§ **Task instructions**
Pull out the sentences of the excerpted passage that run from "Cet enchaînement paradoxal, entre" through "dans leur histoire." and give them unchanged.
# START OF Recorded data
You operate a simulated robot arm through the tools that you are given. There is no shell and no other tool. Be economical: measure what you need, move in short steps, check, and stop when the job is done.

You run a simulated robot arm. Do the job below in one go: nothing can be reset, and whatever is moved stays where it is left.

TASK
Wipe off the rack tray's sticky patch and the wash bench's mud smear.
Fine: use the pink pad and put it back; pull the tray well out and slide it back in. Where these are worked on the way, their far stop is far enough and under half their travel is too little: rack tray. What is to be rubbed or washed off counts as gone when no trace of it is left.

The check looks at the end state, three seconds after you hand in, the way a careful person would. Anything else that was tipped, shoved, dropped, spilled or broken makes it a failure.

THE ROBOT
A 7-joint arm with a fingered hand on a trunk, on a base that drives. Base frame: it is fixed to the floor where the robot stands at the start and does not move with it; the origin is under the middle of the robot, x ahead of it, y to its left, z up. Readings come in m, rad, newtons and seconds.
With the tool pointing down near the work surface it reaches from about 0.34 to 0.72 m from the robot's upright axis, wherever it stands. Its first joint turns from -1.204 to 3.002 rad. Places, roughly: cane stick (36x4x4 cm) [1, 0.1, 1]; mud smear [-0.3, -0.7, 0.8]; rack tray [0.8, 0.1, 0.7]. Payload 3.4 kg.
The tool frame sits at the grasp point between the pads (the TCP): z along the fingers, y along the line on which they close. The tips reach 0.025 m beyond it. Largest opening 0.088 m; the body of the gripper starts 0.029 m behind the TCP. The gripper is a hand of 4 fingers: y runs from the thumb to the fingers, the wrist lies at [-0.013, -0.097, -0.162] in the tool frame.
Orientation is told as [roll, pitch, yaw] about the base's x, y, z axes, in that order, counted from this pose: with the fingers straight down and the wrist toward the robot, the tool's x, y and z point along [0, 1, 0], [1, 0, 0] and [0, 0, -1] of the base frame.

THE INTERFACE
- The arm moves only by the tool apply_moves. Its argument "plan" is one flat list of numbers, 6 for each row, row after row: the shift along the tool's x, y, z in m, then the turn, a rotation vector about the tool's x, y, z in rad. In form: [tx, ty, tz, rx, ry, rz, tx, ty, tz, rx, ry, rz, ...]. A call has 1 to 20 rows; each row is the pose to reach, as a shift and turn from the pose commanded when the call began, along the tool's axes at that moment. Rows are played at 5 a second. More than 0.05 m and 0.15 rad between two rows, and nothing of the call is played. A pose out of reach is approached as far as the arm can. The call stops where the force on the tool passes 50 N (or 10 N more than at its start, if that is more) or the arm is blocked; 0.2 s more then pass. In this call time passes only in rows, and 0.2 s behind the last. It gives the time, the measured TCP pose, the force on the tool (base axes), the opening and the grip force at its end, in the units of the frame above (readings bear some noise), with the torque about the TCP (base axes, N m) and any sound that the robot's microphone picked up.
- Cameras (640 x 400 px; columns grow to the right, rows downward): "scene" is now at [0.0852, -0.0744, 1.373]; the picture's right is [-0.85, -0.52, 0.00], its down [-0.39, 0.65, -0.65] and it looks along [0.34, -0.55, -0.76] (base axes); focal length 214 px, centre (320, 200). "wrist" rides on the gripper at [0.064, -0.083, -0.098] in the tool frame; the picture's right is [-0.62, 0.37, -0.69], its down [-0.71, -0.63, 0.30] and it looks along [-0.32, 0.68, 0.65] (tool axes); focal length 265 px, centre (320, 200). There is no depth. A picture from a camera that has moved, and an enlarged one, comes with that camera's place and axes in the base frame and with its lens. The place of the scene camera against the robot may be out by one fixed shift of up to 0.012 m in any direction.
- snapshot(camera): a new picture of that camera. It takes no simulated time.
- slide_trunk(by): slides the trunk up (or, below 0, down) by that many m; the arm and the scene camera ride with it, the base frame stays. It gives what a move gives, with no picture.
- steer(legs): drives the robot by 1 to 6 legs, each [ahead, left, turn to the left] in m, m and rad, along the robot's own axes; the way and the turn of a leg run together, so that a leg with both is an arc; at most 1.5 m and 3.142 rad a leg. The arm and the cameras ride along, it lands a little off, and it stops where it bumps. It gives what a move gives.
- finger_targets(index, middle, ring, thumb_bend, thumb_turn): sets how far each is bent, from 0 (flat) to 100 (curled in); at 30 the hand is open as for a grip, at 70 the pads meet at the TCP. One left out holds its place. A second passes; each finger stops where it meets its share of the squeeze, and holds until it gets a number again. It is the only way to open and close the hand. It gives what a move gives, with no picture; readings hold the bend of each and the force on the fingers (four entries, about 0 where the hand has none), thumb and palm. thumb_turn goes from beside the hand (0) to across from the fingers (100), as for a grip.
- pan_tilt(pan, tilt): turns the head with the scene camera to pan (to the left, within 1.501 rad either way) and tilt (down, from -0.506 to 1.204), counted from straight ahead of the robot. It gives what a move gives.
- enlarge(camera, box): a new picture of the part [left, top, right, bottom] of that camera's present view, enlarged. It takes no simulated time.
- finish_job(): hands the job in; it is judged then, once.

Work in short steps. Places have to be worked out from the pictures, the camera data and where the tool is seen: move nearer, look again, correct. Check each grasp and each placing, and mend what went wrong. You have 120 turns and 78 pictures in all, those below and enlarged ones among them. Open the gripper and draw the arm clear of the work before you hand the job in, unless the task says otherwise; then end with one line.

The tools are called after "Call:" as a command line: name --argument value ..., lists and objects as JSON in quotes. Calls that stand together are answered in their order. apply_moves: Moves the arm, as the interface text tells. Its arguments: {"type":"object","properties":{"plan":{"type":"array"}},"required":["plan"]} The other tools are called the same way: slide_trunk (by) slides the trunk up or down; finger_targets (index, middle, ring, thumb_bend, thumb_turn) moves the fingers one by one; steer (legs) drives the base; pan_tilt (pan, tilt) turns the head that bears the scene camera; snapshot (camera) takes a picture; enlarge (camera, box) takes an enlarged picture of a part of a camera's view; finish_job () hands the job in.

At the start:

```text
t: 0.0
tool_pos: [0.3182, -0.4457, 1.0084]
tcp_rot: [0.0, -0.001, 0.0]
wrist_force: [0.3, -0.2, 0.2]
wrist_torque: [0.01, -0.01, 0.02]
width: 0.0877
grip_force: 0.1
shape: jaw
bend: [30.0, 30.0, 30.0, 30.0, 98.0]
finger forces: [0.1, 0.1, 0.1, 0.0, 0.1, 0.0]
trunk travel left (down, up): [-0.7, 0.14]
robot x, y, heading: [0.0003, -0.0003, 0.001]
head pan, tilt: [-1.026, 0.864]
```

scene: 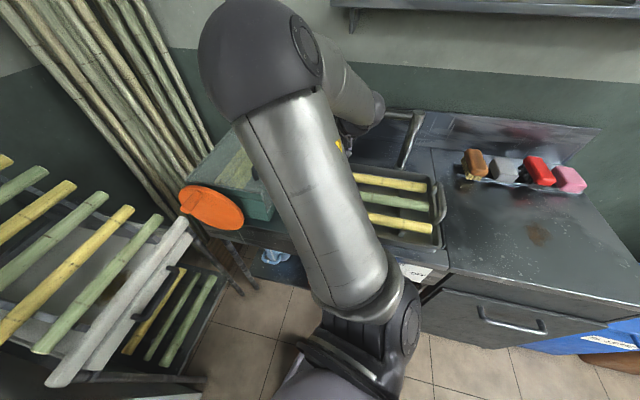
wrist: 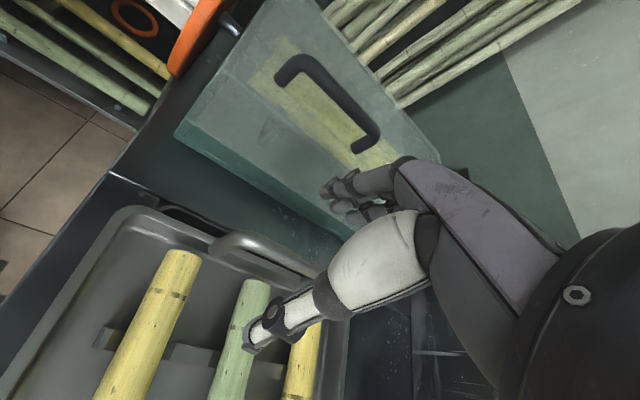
# END OF Recorded data
# START OF Recorded data
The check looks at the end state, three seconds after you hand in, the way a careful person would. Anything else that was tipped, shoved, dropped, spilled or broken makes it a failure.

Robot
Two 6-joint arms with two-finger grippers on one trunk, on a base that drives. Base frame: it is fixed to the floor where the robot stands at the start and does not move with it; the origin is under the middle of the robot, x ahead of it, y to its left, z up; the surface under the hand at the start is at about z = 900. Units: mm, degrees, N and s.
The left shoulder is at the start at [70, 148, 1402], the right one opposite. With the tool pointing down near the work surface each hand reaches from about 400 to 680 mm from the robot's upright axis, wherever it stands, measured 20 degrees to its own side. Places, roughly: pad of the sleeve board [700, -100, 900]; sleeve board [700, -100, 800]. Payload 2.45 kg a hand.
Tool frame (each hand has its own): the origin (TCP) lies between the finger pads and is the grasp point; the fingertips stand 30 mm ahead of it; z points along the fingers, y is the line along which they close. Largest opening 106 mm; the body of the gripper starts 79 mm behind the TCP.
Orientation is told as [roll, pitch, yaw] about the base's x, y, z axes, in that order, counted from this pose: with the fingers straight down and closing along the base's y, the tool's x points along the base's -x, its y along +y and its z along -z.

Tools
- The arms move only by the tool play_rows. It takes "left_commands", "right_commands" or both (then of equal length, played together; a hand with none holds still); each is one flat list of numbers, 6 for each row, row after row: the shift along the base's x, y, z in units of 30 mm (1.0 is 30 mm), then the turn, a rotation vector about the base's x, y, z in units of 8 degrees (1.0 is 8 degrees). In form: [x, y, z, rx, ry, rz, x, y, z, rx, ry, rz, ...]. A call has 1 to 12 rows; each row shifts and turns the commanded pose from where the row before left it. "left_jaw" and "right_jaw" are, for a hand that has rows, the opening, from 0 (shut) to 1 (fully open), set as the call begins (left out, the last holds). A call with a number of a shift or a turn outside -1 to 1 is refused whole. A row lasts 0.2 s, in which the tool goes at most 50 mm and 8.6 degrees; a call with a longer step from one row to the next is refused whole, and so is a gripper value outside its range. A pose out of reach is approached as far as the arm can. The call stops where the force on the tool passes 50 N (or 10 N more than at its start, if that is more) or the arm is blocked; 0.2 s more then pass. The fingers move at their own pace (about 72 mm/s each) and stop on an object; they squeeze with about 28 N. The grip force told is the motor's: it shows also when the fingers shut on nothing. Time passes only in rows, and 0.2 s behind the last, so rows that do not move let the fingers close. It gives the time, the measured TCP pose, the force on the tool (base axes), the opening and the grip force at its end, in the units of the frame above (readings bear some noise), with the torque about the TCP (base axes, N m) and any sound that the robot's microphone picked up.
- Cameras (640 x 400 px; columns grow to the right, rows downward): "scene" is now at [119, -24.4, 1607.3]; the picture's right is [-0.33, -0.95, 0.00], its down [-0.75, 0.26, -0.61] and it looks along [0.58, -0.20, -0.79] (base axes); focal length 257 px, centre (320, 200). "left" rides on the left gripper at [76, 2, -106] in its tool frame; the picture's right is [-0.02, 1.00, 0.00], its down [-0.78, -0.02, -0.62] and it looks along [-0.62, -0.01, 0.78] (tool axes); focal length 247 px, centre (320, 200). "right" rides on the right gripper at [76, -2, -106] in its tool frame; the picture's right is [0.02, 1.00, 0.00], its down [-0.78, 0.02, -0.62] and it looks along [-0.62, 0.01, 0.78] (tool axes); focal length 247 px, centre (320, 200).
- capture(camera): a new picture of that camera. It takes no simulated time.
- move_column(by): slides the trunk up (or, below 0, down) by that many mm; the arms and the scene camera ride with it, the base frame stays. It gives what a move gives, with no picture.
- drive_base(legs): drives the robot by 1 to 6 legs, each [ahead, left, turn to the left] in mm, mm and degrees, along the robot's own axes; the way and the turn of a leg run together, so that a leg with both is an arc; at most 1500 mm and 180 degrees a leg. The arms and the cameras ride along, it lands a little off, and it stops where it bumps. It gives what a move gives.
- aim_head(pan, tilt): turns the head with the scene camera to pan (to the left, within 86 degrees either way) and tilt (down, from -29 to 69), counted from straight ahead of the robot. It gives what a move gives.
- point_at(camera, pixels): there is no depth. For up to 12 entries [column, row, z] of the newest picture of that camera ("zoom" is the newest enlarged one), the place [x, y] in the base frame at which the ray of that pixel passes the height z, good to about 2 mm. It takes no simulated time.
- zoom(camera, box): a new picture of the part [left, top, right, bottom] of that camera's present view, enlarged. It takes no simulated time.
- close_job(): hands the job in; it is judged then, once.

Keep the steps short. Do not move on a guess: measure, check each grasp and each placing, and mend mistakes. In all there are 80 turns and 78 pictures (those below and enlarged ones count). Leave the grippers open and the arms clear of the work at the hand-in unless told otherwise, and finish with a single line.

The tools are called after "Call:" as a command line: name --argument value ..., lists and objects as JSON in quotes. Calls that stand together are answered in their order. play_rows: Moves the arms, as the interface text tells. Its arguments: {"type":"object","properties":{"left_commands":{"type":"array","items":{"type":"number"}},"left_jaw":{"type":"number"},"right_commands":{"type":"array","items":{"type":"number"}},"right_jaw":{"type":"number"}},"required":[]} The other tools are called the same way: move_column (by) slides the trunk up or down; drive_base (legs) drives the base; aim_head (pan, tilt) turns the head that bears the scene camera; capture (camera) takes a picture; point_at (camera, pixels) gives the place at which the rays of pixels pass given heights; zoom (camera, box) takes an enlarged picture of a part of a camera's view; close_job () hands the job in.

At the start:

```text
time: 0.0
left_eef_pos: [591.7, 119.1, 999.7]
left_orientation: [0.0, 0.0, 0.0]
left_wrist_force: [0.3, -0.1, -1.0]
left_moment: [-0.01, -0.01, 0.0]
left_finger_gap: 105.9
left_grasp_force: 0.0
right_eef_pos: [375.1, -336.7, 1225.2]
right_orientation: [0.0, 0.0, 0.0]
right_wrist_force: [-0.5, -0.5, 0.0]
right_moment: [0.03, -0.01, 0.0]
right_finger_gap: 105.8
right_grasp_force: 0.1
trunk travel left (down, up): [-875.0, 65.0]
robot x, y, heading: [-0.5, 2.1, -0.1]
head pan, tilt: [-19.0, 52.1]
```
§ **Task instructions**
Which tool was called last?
# END OF Recorded data
# START OF Excerpted passage
Atelier

Erich Auerbach, la littérature en perspective

Avant-propos

par Paolo Tortonese

«Mimesis est de manière résolument consciente un livre écrit par un certain être humain, dans une certaine situation, au début des années 1940[i].» Cette phrase définitive, par laquelle Auerbach clôt ses «Epilegomena pour Mimésis», ouvre d'un seul coup deux perspectives: celle d'une vie échappée à la persécution, et celle de la conscience de l'historien, dont le point de vue doit être assumé: «Il vaut mieux être consciemment lié à son temps que de l'être inconsciemment[ii]

Cette vie, si peu transparente dans ses œuvres, dérobée par la discrétion d'un homme blessé, est comme éclairée par les mots qu'Auerbach adresse à Walter Benjamin en 1935-1937, et que nous connaissons depuis peu[iii]. Après avoir découvert un article de Benjamin dans un journal suisse, Auerbach s'exclame: «Quelle joie! Que vous soyez encore là, que vous écriviez, et que cette tonalité rende la nostalgie de ce que fut notre pays[iv].» Nostalgie poignante d'une Allemagne révolue, supprimée par le national-socialisme: Auerbach semble concevoir son destin d'exilé non seulement dans le cadre de la catastrophe allemande, mais dans un cadre plus vaste, où la civilisation dans sa pluralité serait menacée. Désormais installé à Istanbul, il décrit à Benjamin la situation d'un pays gouverné par ce qu'il appelle un «nationalisme anti-traditionnel», caractérisé par la double volonté d'effacer toute tradition culturelle musulmane et d'obtenir une modernisation technique à l'européenne, «afin de vaincre avec ses propres armes cette Europe détestée et admirée». Le résultat en est, aux yeux d'Auerbach, «un nationalisme au superlatif et en même temps une destruction du caractère historique national[v].» Contradiction capitale, qui lui semble représenter le plus grand danger, au point qu'il rapproche la Turquie de 1937 de

l'Allemagne nazie, de l'Italie fasciste («et sans doute la Russie?», ajoute-t-il avec un point d'interrogation). Ce qui lui semble apparenter ces régimes, c'est qu'ils collaborent à un immense projet de destruction des identités, tout en exacerbant l'identitarisme national: «Il m'apparaît de plus en plus clairement que la situation mondiale actuelle n'est rien d'autre qu'une ruse de la Providence, pour nous amener d'une manière douloureuse et sanglante à l'Internationale de la trivialité et à l'espéranto de la culture. J'en ai déjà eu l'intuition en Allemagne et en Italie, au regard de l'effroyable inauthenticité de la Blubopropaganda [Blut und Boden, terre et sang]. Mais ce n'est qu'ici que cela devient presque une certitude[vi]

Cet enchaînement paradoxal, entre la remontée délirante vers l'origine identitaire et la descente irrésistible vers l'indistinction universelle, c'est ce qui a dû terrifier le juif allemand, patriote trahi par sa patrie. C'est aussi ce qui inquiétait au plus haut point l'héritier conscient et désabusé de l'historicisme, sentant la culture également menacée par l'affirmation tautologique de l'identité et par la suppression de toute différence entre les civilisations. Sous ces deux principes destructeurs, la culture était écrasée. Culture conçue comme différence et comme échange, comme analyse de la seule réalité pouvant faire l'objet d'un véritable savoir: non pas une abstraite idée d'humanité, mais le devenir concret des nations dans leur histoire.
# END OF Excerpted passage
§ **Expected output**
Cet enchaînement paradoxal, entre la remontée délirante vers l'origine identitaire et la descente irrésistible vers l'indistinction universelle, c'est ce qui a dû terrifier le juif allemand, patriote trahi par sa patrie. C'est aussi ce qui inquiétait au plus haut point l'héritier conscient et désabusé de l'historicisme, sentant la culture également menacée par l'affirmation tautologique de l'identité et par la suppression de toute différence entre les civilisations. Sous ces deux principes destructeurs, la culture était écrasée. Culture conçue comme différence et comme échange, comme analyse de la seule réalité pouvant faire l'objet d'un véritable savoir: non pas une abstraite idée d'humanité, mais le devenir concret des nations dans leur histoire.